Everything is measured. Measurement of talent comes in yards: how many yards the ball covers when the quarterback throws it; how many yards one man-mountain pushes another one back: how many times some knee-pumping wide receiver avoids getting mangled to a pulp by a predatory linebacker. The pitch itself is a monument to geekdom, covered as it is in trigonometrical detail. Cricket has the same wheezy devotion to figures but at least manages to keep the field uncluttered.
It’s all bogus anyway. Never forget that 97 per cent of statistics are made up on the spot. And more importantly stats can never substitute for judgment. That’s a fact in any sport, even gridiron. If you doubt that go back four years to the 2008 Super Bowl, the impact of which will continue to reverberate throughout this week’s build-up.
The Patriots were on a roll of Super Bowl appearances, the established kings of the game, Brady the Beckham of his era. But the Giants stubbornly stuck with them and in the dying minutes, their own quarterback Eli Manning exhibited a sporting temperament that even the most ignorant among us can appreciate.
First of all he wriggled out of the clutches of half a dozen Patriots aiming to dislocate his spine and shot a pass to David Tyree whose one-handed overhead catch shames most anything you’ll see in Croke Park. A couple of plays later, and with the clock ticking down, Manning shot a match-winning pass in the corner to Plaxico Burress.

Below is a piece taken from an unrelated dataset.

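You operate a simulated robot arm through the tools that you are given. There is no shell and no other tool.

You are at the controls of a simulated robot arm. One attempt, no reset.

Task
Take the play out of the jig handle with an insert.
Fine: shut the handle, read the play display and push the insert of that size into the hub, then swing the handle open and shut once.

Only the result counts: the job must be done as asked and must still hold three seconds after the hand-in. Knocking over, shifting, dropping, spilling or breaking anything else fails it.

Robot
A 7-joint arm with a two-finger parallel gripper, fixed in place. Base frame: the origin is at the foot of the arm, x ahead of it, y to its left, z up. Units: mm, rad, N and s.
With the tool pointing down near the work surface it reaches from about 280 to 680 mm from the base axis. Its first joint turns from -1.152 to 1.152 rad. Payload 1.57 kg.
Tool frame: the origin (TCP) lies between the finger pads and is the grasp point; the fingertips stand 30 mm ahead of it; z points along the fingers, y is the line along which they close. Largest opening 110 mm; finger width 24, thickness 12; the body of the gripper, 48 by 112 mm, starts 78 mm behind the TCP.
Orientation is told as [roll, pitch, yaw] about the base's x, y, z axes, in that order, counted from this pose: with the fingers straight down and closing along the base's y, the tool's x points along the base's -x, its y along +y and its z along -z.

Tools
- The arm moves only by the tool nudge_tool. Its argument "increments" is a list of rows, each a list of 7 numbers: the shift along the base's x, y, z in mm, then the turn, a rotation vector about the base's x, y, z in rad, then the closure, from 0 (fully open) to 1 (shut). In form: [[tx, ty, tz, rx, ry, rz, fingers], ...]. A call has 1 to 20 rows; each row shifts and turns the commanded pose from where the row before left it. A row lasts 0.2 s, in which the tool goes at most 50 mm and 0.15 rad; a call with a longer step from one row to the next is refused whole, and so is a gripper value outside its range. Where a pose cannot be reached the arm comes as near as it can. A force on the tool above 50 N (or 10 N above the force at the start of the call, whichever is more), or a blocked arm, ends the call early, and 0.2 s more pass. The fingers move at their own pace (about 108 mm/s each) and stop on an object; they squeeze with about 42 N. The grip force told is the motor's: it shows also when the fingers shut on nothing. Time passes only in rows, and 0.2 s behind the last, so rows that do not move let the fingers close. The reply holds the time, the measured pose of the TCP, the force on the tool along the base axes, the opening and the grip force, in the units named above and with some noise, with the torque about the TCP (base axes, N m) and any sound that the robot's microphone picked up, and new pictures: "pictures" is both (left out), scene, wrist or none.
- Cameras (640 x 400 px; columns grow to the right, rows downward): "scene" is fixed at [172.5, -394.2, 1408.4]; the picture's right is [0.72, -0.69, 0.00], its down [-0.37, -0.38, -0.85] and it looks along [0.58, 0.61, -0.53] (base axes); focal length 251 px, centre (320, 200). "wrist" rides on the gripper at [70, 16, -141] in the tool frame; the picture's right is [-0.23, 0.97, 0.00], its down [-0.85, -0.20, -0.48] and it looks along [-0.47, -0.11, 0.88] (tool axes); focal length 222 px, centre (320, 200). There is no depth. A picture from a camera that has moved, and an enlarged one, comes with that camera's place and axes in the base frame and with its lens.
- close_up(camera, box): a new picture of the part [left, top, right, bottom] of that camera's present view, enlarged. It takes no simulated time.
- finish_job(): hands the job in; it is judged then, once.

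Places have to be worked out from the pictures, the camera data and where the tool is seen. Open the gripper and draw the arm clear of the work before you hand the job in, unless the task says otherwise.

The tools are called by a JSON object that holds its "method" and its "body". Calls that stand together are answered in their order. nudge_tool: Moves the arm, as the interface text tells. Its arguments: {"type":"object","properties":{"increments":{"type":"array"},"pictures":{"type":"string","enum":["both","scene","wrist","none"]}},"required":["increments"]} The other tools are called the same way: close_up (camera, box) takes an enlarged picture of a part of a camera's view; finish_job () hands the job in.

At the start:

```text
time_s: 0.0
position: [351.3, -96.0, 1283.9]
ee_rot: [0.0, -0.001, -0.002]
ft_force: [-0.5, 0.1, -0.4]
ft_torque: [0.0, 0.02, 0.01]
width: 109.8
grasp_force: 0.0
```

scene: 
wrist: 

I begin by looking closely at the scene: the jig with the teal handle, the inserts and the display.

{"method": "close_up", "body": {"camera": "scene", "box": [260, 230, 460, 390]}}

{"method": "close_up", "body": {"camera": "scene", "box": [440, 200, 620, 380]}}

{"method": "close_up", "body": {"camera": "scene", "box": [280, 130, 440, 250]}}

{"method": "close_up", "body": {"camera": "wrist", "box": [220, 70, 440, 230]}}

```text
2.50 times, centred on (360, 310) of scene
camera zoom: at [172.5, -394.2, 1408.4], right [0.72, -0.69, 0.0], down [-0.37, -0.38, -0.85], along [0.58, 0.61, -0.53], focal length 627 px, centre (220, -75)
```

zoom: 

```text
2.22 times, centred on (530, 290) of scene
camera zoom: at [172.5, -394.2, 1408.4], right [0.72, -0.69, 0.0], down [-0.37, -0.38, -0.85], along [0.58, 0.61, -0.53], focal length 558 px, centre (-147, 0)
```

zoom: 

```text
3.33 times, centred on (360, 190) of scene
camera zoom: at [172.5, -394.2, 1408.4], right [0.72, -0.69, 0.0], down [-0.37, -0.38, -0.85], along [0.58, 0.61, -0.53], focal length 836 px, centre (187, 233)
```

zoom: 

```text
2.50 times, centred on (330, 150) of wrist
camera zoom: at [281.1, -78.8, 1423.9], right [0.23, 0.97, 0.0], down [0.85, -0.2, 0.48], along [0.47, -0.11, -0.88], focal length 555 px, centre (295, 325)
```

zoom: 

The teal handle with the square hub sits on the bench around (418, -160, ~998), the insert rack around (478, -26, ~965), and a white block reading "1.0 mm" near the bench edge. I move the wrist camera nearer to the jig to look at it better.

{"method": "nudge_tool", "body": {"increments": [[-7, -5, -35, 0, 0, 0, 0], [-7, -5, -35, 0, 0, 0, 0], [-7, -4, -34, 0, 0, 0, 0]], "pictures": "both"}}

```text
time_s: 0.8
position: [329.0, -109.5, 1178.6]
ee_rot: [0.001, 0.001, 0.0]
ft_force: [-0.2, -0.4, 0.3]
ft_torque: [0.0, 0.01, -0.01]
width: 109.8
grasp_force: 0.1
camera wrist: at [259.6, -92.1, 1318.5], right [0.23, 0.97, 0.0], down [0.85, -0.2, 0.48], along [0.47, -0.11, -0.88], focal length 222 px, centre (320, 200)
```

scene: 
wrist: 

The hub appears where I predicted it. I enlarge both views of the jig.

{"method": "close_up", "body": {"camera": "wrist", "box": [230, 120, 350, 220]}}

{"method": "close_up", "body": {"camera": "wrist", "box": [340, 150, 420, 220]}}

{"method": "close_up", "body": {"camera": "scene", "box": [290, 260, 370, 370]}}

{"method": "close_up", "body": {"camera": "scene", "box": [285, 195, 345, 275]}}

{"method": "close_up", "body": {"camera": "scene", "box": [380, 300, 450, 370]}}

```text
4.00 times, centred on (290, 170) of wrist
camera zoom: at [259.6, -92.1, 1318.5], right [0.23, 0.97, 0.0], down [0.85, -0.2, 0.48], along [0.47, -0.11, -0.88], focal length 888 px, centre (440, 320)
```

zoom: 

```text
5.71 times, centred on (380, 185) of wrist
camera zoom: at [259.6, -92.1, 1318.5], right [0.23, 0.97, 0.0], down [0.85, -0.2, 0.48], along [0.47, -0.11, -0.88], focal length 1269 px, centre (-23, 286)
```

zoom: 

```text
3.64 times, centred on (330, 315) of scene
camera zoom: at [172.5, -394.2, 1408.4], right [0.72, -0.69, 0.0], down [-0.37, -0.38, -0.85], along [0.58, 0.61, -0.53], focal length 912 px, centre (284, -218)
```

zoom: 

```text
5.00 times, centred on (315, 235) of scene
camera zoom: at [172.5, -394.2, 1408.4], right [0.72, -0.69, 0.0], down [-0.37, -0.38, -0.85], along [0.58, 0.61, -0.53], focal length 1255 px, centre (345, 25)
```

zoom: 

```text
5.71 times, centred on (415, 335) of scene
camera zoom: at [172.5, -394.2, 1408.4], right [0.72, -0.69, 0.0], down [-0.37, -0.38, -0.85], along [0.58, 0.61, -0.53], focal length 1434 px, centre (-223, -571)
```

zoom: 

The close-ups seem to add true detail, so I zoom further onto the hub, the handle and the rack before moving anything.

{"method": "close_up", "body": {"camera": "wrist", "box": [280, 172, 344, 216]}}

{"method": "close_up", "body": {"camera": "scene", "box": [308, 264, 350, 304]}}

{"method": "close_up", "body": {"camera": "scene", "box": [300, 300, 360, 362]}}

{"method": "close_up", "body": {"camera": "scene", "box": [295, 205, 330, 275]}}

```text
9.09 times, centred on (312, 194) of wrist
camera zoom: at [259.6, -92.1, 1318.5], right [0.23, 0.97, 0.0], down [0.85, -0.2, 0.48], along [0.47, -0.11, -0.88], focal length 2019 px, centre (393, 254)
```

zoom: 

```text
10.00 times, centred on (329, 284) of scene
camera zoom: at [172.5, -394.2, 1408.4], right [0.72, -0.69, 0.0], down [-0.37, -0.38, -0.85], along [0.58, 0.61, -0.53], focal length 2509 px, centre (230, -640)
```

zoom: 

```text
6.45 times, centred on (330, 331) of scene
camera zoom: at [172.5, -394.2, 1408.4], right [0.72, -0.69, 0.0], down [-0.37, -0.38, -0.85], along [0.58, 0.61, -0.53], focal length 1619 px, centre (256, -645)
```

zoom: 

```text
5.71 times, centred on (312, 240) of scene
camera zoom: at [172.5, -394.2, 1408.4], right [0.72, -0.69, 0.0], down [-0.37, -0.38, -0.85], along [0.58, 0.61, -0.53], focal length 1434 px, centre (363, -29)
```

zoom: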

The names are exotic and the surroundings different but check it out on YouTube and try to scoff at the athleticism, nerve and sheer drama of it all.
Manning is back again. So is Brady. Maybe Gisele will be there too. Hopefully she is. The half-time entertainment is going to be Madonna. And maybe amidst the corporate, pom-pom shaking sheen we could be treated to the same sort of core humanity which lit up the game four years ago. The wait could be fruitless as well as interminable. But unlike so much around us now, sport can still come up trumps; even sport of the American variety.